• **Prompt**:
Single out the lines that include the word "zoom". Copy them.

• **Source material**:

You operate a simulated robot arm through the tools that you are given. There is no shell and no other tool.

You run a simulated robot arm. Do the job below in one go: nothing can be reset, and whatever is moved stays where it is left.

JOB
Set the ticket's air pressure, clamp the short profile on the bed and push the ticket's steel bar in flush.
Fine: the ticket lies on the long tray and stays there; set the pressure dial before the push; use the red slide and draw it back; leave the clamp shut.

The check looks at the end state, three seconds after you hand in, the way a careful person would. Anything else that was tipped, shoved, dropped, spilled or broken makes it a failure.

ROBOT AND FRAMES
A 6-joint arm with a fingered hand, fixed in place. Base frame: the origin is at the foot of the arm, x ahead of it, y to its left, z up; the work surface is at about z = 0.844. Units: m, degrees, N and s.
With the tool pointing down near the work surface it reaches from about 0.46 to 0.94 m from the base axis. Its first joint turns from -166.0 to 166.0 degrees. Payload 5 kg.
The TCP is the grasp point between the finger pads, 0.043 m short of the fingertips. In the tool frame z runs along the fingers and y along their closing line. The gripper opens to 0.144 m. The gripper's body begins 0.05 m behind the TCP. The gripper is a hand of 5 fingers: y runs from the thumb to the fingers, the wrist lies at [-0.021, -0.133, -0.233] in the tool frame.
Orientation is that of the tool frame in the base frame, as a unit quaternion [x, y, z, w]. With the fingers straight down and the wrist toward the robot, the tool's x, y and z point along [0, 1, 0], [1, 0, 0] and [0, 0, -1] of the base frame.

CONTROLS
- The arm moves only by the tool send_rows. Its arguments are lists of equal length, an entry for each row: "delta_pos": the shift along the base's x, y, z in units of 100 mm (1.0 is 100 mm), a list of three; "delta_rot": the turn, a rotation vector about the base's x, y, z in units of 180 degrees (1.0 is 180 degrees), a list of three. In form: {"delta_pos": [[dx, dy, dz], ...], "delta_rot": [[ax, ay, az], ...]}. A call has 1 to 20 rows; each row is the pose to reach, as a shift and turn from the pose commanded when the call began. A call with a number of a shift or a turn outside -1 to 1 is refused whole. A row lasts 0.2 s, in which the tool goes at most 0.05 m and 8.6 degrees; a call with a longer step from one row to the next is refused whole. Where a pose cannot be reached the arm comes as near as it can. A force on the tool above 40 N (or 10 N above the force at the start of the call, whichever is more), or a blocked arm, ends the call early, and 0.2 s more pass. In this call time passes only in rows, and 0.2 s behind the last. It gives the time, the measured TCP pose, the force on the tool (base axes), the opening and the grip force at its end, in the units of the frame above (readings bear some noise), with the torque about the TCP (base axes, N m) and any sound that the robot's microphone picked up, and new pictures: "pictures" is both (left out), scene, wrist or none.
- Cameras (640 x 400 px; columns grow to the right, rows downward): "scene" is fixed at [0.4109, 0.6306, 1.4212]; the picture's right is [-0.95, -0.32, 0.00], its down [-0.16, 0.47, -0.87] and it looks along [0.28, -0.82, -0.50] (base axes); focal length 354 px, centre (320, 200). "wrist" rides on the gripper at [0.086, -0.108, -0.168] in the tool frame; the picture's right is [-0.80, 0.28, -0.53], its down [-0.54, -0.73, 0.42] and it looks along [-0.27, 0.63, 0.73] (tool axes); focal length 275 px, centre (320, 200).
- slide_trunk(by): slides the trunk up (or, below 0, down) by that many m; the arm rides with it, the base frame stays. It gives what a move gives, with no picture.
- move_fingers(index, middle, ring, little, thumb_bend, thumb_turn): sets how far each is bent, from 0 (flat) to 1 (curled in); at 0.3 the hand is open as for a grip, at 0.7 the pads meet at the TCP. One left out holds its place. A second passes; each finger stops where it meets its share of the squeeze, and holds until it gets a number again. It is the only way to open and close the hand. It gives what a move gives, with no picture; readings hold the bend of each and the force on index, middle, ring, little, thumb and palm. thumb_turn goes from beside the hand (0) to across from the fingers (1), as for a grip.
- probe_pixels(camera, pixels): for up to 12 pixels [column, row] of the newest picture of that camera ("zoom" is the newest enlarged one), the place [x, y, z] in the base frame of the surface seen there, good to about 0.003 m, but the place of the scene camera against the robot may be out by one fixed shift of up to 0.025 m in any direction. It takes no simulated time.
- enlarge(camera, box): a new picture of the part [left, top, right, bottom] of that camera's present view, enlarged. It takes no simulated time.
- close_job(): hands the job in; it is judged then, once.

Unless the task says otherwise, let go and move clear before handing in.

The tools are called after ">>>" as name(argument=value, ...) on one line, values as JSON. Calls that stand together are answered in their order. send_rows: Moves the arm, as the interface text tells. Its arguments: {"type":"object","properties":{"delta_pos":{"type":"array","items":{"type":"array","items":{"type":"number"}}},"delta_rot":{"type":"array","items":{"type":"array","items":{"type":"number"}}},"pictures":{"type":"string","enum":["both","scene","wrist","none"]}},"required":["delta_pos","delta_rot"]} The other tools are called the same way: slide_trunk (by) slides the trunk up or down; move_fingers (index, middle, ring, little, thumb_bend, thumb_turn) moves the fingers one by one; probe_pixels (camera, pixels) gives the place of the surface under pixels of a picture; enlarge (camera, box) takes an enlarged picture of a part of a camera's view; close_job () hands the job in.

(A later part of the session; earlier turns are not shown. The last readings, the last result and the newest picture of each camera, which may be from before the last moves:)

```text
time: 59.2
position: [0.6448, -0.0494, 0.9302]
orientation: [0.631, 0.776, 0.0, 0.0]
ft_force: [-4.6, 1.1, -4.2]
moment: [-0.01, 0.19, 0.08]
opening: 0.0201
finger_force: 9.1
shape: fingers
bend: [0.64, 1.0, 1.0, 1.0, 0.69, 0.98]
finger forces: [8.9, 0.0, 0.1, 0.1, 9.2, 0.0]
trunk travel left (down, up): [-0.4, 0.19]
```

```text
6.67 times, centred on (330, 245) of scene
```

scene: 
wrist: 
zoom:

• **Answer to this problem**:
- probe_pixels(camera, pixels): for up to 12 pixels [column, row] of the newest picture of that camera ("zoom" is the newest enlarged one), the place [x, y, z] in the base frame of the surface seen there, good to about 0.003 m, but the place of the scene camera against the robot may be out by one fixed shift of up to 0.025 m in any direction. It takes no simulated time.
zoom:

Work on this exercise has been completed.